Le Premier ministre Justin Trudeau a choisi, comme « représentante spéciale du gouvernement du Canada pour lutter contre l’islamophobie », une femme qui a écrit et tenu des propos qui ont à la fois choqué et… réjoui.
L’objectif de cette analyse est le suivant : réfléchir ensemble afin de tirer des leçons de gestion. Parce que, sous l’angle de la réputation, cette affaire est riche en enseignements !
But, objectif et publics cibles
En gestion, il existe un réflexe très – à vrai dire, beaucoup trop – répandu : foncer dans l’action sans se poser quelques questions élémentaires, dont celles-ci :
- Quel est le but véritable d’une décision, et pourquoi ?
- Quelle sera la stratégie – avant d’aller au plan d’action – et pourquoi ?
- Quels seront les publics visés, et pourquoi ?
Il semble évident que le but poursuivi par le Premier ministre Trudeau consistait à démontrer – « coast-to-coast » – une action concrète sur un enjeu sensible. C’est entièrement réussi !

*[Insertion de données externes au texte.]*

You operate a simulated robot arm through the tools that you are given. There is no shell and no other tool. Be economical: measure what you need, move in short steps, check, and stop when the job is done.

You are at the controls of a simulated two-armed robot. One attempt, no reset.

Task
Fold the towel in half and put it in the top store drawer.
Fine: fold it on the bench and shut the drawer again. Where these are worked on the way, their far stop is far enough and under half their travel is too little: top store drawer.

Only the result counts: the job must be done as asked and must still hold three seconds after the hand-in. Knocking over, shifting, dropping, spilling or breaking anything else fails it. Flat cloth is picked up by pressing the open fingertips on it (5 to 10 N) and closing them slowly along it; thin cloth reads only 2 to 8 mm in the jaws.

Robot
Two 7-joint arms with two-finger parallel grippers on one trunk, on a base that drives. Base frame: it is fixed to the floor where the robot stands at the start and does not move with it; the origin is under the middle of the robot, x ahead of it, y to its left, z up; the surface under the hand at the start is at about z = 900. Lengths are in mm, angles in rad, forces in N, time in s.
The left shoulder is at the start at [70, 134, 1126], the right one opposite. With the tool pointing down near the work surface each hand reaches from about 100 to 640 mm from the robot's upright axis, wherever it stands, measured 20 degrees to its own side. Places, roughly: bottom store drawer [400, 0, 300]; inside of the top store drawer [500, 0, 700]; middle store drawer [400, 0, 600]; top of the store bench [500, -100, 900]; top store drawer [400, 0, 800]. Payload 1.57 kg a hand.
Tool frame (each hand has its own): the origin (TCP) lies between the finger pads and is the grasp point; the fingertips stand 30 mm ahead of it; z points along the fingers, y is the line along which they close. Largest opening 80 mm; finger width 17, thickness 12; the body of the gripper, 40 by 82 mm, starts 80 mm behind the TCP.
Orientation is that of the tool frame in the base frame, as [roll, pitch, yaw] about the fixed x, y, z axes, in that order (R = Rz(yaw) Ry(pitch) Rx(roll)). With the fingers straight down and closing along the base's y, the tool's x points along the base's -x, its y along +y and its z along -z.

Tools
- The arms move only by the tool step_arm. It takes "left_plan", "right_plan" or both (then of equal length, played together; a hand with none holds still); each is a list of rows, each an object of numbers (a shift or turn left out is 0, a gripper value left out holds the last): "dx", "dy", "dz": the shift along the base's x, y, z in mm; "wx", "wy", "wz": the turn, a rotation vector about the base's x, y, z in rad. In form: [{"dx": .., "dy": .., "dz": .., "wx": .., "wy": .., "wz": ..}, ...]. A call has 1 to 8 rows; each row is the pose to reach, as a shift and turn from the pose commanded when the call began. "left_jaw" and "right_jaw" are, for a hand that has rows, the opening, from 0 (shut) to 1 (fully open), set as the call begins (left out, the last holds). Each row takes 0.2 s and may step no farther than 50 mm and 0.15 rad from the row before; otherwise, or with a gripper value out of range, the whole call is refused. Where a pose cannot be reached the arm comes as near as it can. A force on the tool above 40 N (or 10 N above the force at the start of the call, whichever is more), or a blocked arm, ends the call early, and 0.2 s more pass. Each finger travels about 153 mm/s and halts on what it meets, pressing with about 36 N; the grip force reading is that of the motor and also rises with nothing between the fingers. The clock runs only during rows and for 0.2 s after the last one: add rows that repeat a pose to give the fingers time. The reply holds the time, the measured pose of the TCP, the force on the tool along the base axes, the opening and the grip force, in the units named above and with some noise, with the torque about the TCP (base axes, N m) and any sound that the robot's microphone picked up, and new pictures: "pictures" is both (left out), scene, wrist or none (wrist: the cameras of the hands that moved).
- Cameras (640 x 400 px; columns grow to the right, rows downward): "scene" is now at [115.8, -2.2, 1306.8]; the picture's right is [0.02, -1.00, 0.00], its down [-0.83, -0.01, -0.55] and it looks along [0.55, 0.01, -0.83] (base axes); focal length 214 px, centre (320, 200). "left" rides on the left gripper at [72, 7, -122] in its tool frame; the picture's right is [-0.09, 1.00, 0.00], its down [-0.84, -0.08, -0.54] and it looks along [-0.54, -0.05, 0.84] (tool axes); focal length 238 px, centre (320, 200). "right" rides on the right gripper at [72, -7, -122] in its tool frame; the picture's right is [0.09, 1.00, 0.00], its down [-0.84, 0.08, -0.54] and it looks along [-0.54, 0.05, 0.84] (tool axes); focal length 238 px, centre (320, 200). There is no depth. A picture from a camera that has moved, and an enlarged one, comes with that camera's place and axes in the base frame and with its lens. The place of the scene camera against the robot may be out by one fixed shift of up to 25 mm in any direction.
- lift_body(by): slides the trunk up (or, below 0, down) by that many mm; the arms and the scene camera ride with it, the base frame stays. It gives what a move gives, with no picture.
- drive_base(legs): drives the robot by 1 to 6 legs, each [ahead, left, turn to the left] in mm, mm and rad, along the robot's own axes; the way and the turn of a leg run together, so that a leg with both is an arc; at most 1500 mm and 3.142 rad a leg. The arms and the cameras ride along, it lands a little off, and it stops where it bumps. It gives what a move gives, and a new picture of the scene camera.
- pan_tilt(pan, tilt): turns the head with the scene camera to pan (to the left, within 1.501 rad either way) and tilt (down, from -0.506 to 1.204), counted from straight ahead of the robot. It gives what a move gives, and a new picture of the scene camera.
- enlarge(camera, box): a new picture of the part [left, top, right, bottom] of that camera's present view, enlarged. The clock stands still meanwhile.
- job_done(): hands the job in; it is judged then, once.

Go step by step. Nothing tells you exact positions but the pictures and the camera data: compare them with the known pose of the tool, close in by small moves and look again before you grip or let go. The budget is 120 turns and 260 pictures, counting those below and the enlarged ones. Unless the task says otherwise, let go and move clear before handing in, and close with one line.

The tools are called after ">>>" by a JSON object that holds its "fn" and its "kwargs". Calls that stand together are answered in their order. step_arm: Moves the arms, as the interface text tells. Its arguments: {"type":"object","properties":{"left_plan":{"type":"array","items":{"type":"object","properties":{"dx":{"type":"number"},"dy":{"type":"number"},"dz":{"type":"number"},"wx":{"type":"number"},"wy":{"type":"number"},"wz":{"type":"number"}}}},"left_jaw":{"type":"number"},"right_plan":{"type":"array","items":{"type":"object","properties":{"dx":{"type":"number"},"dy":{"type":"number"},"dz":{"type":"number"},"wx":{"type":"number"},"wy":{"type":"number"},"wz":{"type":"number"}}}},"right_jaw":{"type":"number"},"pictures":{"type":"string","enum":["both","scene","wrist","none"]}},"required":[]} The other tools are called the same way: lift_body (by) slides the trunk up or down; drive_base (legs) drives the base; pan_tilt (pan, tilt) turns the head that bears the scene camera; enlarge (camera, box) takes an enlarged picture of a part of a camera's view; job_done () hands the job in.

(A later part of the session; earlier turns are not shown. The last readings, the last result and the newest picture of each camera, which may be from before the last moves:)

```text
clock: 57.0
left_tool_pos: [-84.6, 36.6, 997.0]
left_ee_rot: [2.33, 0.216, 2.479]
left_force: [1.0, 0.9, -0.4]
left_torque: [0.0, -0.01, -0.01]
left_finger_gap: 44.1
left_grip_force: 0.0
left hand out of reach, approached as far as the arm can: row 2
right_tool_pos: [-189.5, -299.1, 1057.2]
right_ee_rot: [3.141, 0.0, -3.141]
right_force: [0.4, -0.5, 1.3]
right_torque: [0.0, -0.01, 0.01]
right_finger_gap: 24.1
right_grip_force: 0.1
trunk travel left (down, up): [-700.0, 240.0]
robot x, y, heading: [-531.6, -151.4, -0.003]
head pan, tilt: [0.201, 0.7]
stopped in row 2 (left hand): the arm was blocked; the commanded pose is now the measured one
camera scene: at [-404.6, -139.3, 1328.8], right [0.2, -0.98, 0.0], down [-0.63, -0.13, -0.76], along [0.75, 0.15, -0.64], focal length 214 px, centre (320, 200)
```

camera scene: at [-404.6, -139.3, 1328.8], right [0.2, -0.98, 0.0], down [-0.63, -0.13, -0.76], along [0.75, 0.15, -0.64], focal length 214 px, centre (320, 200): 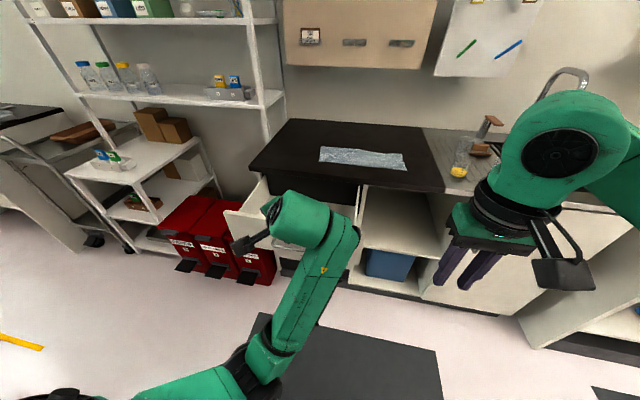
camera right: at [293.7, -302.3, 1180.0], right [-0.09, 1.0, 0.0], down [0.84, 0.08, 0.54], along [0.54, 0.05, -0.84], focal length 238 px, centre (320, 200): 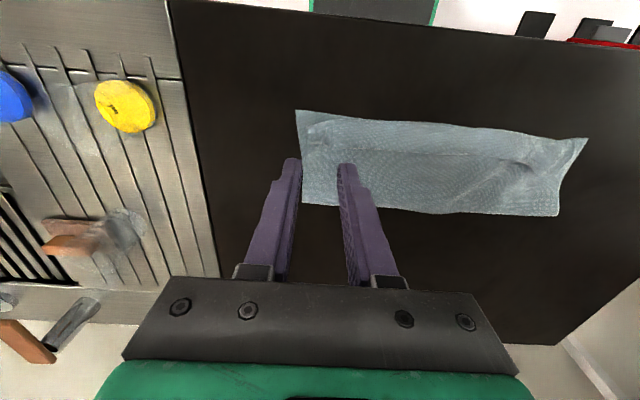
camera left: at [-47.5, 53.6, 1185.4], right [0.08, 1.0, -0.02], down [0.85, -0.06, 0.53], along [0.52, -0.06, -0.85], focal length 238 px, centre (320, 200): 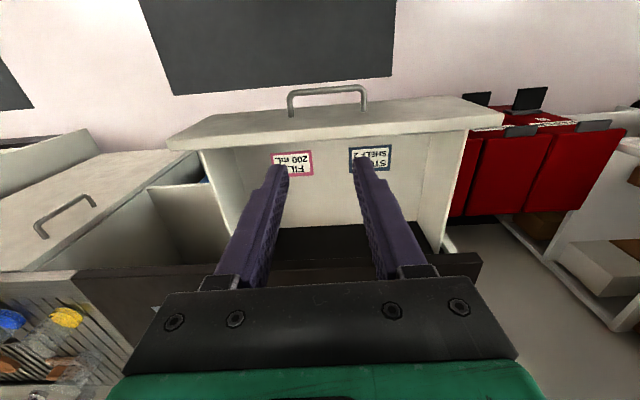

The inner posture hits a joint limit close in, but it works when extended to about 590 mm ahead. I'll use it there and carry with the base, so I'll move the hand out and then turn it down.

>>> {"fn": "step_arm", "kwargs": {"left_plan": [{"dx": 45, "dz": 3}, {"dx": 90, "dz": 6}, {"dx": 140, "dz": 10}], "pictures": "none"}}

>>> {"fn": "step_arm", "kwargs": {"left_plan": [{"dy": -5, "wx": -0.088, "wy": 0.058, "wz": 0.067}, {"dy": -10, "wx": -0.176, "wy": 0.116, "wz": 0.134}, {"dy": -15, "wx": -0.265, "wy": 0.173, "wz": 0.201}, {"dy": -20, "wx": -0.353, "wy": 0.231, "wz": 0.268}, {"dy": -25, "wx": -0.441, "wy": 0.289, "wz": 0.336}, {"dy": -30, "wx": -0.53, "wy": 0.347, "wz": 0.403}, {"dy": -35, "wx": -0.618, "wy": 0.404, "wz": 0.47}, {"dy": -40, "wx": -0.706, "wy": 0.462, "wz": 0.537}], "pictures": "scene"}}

Sa stratégie ? C’est autre chose.
Le PM Trudeau souhaitait obtenir une acceptabilité sociale autour d’une nomination. Son pari est réussi hors-Québec, et raté dans sa nation d’origine.
Là où M. Trudeau a été audacieux, c’est en faisant autant plaisir à un très vaste public hors-Québec ! Mais automatiquement, il a mobilisé – contre lui – l’ensemble de la classe politique francophone au Québec…
Est-ce que son cabinet et lui ont bien lu la sensibilité de cette nomination et… la veille médiatique ? Dans quelle mesure souhaitait-on une autre vague de « Quebec Bashing » ?
Quelques clics auraient suffi pour trouver l’essentiel des propos controversés de Mme Elghawaby, depuis au moins une décennie, à l’endroit du peuple québécois. Comme l’écrivait Patrick Lagacé dans La Presse+ au sujet des propos de Mme Elghawaby : « Il ne faut pas avoir un doctorat d’archiviste, semble-t-il, pour trouver des déclarations qui suintent la généralisation à propos du Québec. »
À moins que… l’approche initialement dure du PM Trudeau, suivie d’un changement de ton à partir du 31 janvier, aient fait partie d’un scénario soigneusement écrit ?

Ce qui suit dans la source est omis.